Angeführte Entscheidungen:
R 0006/14
Anführungen in anderen Entscheidungen:
-

Sachverhalt und Anträge

I. Die Beschwerde der Anmelderin betrifft die Entscheidung der Prüfungsabteilung, die europäische Patentanmeldung mit der Nummer 01982175 auf der Basis eines Haupt- und eines Hilfsantrags zurückzuweisen. Die Prüfungsabteilung brachte diesbezüglich hauptsächlich Argumente nach Artikel 56 EPÜ 1973 vor.

Nach dem Wortlaut der Niederschrift und der Entscheidung ersetzte die Anmelderin im Laufe der mündlichen Verhandlung am 2. Juli 2013 zwei Hilfsanträge, die die Prüfungsabteilung nach Regel 137 (3) EPÜ nicht zugelassen hatte, durch einen anderen Hilfsantrag.

II. Die Anmelderin beantragt, die angefochtene Entscheidung aufzuheben und ein Patent in der Fassung des Hauptantrags oder eines der fünf Hilfsanträge, alle eingereicht mit der Beschwerdebegründung, zu erteilen.

In der Sache zweifelt die Anmelderin darüber hinaus die Richtigkeit des Protokolls und der angefochtenen Entscheidung an und macht weiterhin einen Verstoß gegen das Begründungserfordernis geltend.
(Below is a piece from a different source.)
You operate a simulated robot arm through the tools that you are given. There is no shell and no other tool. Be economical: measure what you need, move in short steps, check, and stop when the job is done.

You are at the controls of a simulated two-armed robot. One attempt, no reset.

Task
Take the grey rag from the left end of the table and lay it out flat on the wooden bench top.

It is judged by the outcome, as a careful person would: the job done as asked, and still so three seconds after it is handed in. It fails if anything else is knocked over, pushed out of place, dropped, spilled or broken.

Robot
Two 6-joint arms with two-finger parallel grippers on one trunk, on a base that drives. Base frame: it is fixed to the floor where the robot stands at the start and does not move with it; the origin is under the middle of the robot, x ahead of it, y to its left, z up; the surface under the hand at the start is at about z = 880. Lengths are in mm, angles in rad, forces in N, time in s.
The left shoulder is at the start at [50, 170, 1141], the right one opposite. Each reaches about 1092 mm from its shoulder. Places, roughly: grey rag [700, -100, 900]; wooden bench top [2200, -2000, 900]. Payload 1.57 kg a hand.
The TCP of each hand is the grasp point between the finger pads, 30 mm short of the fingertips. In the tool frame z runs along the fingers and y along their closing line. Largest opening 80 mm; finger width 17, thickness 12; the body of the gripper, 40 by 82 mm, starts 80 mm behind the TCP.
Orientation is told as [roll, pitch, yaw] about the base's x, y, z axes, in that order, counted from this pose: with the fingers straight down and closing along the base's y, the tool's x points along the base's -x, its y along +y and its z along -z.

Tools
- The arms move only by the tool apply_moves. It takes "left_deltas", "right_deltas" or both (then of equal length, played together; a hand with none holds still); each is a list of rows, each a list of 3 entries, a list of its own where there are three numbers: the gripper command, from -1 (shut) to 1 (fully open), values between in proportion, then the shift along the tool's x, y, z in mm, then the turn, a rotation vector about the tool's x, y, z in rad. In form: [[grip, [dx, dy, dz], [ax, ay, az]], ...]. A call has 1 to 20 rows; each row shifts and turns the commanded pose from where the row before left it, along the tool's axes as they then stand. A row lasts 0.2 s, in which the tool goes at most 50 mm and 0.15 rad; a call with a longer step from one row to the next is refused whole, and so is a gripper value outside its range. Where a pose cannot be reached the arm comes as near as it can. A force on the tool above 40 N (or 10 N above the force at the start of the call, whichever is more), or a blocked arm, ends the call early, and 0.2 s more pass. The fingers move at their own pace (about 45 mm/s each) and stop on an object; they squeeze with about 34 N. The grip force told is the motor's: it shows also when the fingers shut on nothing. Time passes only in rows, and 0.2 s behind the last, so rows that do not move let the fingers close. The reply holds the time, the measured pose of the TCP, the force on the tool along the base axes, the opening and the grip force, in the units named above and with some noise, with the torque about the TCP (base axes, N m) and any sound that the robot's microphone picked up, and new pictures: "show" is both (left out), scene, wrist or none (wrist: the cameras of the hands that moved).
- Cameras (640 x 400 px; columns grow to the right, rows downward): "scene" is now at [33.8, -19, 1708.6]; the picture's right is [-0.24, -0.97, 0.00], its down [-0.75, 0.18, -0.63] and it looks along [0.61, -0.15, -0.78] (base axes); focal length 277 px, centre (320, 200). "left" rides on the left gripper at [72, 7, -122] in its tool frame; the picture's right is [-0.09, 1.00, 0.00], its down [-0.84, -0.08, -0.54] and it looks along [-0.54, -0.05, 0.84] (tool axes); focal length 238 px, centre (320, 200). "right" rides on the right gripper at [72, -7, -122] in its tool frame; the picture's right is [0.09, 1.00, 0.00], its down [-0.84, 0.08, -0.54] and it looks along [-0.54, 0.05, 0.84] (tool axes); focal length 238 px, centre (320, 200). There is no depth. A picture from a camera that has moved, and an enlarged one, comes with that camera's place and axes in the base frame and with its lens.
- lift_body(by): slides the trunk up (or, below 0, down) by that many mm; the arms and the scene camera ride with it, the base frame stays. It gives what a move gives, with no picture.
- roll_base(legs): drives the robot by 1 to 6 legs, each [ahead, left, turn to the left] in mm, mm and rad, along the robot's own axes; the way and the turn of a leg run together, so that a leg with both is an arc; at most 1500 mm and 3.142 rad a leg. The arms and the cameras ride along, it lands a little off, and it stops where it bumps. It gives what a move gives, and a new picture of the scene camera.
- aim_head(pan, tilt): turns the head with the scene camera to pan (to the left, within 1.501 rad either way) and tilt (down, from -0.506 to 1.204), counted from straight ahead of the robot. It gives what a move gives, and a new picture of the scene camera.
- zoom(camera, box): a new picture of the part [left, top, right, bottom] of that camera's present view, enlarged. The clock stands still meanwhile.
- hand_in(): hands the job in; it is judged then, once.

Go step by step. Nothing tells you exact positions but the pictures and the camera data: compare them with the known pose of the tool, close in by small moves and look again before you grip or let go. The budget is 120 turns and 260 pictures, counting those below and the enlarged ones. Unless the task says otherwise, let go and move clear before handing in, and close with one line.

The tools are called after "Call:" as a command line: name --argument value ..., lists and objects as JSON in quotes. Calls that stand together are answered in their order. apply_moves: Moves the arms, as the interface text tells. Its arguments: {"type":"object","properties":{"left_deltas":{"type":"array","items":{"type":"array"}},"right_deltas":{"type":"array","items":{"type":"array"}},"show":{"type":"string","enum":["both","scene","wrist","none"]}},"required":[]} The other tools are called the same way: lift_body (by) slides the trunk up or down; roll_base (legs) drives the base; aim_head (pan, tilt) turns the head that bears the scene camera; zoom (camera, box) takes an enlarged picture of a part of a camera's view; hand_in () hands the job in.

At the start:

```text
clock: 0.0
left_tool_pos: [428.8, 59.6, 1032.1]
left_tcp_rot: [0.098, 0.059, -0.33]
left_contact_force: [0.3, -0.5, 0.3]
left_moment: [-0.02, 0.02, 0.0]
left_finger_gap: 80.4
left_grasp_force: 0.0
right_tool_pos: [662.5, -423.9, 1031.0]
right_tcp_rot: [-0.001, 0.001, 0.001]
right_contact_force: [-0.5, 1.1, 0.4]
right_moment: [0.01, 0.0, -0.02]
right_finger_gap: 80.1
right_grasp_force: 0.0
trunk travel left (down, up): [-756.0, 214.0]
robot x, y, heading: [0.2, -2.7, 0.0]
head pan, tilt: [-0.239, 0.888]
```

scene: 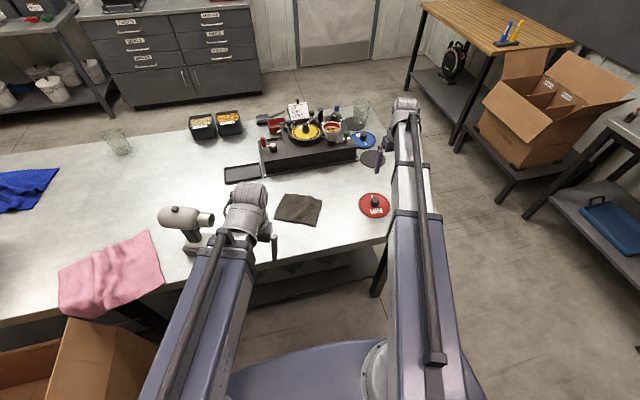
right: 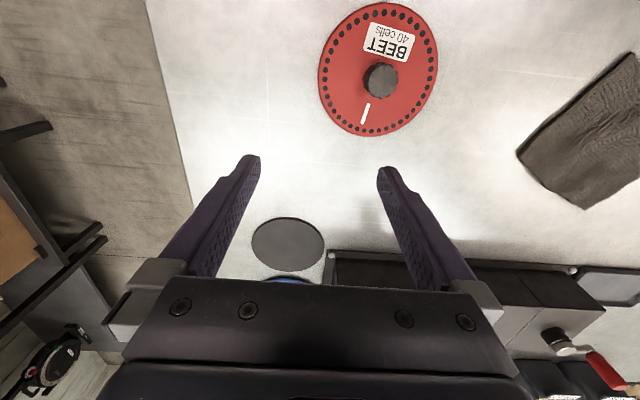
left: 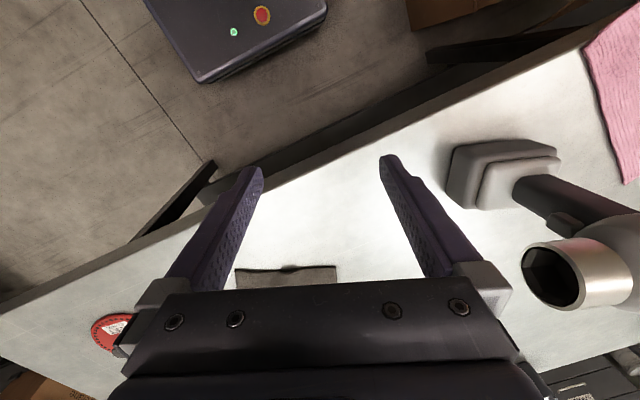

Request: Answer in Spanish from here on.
III. Die von der Anmelderin beantragte mündliche Verhandlung fand am 28. August 2018 in Abwesenheit der Anmelderin (wie von ihr mit Schreiben vom 4. Mai 2018 angekündigt) statt. Am Ende der mündlichen Verhandlung verkündete der Vorsitzende die Entscheidung der Kammer.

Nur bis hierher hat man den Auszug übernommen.